A growing number of private-equity players are coming into the RIA industry, a development that could increase competitive pressures within the business.

PE-owned firms will begin to engage in more aggressive marketing activities for investors, leading to more competition among RIA firms, said Dan Seivert, chief executive of Echelon Partners, a mergers and acquisitions consultant in Manhattan Beach, Calif.

“This happens in every industry when PE gets involved,” Seivert said Monday in an interview at an Echelon event in Newport Beach, Calif. “It changes the culture” of an industry, turning firms into more robust competitors, he said.

“Private equity needs 20 percent to 30 percent returns annually,” merger consultant Jim Tennies, president of InCap Group in Baltimore, said in an interview.  “If you’re in a mature industry, that’s an awful steep price to pay. … It’s tough to get the growth [PE firms] want from wealth management and asset management firms.”

It may only be a matter of time before the industry experiences more of that competitive pressure. PE-backed firms are having a significant impact on the market, Seivert said. About 40 percent of the RIA deals done in 2015 and 2016 involved PE-backed portfolio companies, according to Echelon Partners research.
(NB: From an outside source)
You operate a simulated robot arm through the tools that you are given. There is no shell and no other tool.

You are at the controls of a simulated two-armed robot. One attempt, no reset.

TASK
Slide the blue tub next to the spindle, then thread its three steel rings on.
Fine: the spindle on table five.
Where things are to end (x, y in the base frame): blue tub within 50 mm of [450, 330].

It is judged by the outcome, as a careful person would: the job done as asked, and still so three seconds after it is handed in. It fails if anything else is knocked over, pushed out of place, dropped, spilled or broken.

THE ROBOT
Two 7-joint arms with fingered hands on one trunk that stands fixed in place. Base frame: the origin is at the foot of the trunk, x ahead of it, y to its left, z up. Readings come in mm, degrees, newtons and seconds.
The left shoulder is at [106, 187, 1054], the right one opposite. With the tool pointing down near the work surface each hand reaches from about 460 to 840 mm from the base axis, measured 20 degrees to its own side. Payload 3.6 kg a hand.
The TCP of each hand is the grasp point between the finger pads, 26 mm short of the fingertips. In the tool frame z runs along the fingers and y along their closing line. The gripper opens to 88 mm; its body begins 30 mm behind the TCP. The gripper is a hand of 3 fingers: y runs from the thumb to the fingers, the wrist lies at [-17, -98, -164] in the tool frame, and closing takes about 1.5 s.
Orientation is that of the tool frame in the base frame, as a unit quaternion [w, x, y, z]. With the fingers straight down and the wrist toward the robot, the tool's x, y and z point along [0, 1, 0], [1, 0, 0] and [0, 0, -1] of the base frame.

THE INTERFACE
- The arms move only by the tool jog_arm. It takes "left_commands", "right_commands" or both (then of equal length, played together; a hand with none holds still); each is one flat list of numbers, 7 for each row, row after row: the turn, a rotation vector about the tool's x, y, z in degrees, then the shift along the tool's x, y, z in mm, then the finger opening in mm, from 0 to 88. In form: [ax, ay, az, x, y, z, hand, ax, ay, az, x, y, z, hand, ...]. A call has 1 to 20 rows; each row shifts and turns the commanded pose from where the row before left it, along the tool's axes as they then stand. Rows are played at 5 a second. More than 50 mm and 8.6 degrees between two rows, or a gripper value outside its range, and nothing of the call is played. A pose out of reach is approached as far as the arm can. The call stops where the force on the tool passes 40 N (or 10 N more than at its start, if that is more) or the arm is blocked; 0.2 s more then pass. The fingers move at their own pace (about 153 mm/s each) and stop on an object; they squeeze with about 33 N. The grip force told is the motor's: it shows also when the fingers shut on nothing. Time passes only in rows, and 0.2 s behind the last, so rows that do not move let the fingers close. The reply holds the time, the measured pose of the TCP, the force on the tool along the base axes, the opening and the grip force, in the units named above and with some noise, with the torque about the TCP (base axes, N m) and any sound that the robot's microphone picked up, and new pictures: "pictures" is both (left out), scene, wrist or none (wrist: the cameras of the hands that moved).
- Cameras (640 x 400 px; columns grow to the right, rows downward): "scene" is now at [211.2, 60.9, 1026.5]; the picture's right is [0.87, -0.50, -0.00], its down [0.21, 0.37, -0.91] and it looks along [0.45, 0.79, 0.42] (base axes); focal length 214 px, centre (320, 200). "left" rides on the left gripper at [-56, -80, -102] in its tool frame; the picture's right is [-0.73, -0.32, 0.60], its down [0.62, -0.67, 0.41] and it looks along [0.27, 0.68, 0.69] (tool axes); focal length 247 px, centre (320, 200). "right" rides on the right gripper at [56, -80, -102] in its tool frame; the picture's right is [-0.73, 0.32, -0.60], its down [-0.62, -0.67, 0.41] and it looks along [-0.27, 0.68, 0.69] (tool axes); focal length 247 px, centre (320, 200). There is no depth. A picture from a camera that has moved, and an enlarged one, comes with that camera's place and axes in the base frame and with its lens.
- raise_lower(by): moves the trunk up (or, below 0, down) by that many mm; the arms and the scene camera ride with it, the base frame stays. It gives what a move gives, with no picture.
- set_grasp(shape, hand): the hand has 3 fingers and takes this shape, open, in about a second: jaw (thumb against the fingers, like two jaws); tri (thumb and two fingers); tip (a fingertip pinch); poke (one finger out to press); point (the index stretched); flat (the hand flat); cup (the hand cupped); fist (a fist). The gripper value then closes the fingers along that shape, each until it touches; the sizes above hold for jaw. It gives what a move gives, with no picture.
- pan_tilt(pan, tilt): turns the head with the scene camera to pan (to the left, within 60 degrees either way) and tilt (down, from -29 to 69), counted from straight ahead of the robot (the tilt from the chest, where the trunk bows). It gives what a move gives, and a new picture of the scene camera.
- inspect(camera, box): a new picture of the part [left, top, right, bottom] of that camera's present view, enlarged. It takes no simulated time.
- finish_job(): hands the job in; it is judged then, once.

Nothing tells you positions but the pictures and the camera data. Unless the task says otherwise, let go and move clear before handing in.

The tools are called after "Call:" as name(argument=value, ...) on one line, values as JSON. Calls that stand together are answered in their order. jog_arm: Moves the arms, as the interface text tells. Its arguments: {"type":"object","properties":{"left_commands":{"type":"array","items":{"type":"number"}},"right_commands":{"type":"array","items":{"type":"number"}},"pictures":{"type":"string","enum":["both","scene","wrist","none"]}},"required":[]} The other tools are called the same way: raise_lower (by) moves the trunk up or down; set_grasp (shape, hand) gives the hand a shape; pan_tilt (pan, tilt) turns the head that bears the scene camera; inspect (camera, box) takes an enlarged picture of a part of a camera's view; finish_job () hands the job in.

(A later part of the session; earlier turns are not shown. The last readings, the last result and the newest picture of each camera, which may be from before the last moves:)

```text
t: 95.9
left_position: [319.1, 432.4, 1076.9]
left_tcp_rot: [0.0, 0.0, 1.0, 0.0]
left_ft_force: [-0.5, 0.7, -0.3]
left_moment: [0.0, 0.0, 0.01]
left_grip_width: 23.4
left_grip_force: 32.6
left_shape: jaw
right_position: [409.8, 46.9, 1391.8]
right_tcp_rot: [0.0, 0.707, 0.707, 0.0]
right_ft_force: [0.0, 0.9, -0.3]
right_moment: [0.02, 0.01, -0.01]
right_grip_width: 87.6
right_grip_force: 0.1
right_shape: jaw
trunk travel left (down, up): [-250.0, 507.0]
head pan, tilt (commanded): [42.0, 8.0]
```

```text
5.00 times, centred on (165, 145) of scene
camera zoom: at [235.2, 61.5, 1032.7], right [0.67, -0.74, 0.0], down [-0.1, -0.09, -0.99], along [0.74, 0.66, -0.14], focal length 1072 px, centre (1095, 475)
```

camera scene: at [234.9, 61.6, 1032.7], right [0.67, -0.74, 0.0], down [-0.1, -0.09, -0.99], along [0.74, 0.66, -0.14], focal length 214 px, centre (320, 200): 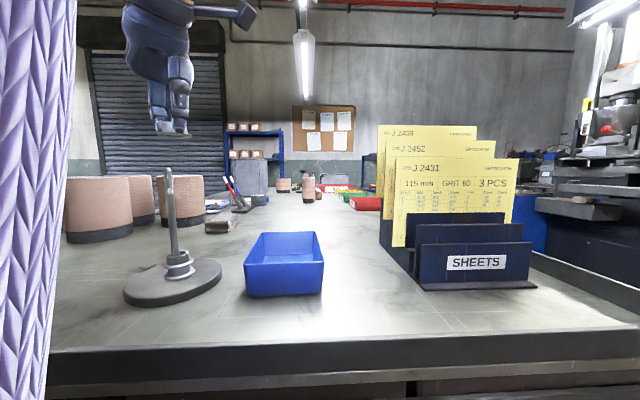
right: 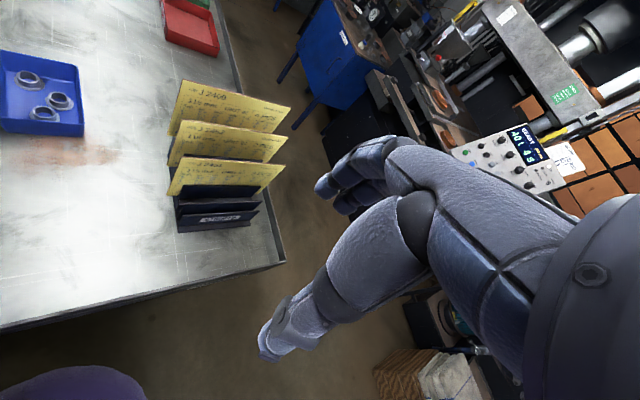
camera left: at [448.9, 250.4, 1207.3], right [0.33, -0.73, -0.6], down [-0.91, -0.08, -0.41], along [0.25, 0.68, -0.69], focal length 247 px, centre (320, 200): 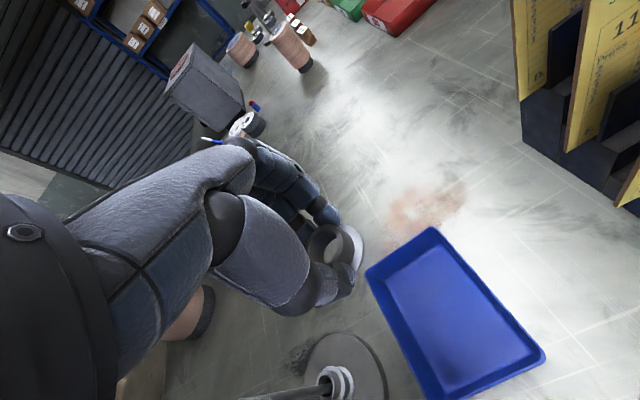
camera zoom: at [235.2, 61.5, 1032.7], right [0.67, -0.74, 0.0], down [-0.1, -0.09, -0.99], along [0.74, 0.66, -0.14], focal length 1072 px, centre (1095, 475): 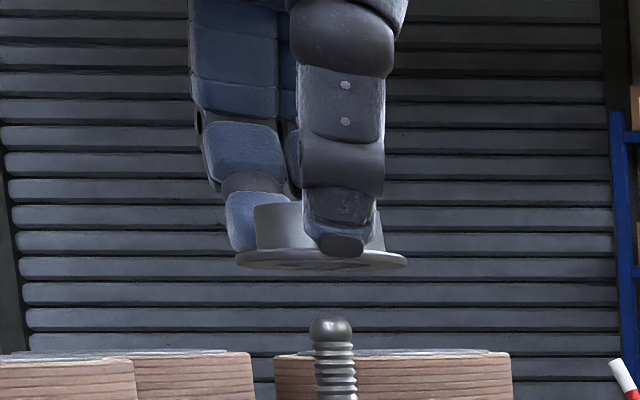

Activity by private equity firms has picked up steadily since the financial crisis, Tennies agreed. “We get at least a call a month from private equity firms. … We’re working on a couple projects right now that have a private-equity component,” he said.

Seivert counts 60 PE firms that have financed purchases of advisory firms, including the roll-up operators. “There are five new ones every year,” he said.

PE firms are attracted to the growth prospects of RIA firms, and the steady cash flow, observers said.

Most attractive for these buyers are advisory shops with $3 million a year or more in EBITDA, and usually around $1 billion or more in assets.

“That size the PE guys really like,” Seivert said. The billion-dollar firms are seen as having the size and management depth to survive an adverse event.

While the demand for RIA firms is strong and valuations attractive, advisors need to be cautious in approaching a deal.

Buyers of RIA firms tend to be more sophisticated and practiced than sellers, Seivert said, so sellers end up “leaving tons of money on the table” when they negotiate a deal.

Owners of wealth management firms “don’t understand how value is created when firms come together” and so tend not to get as much as they should, he said.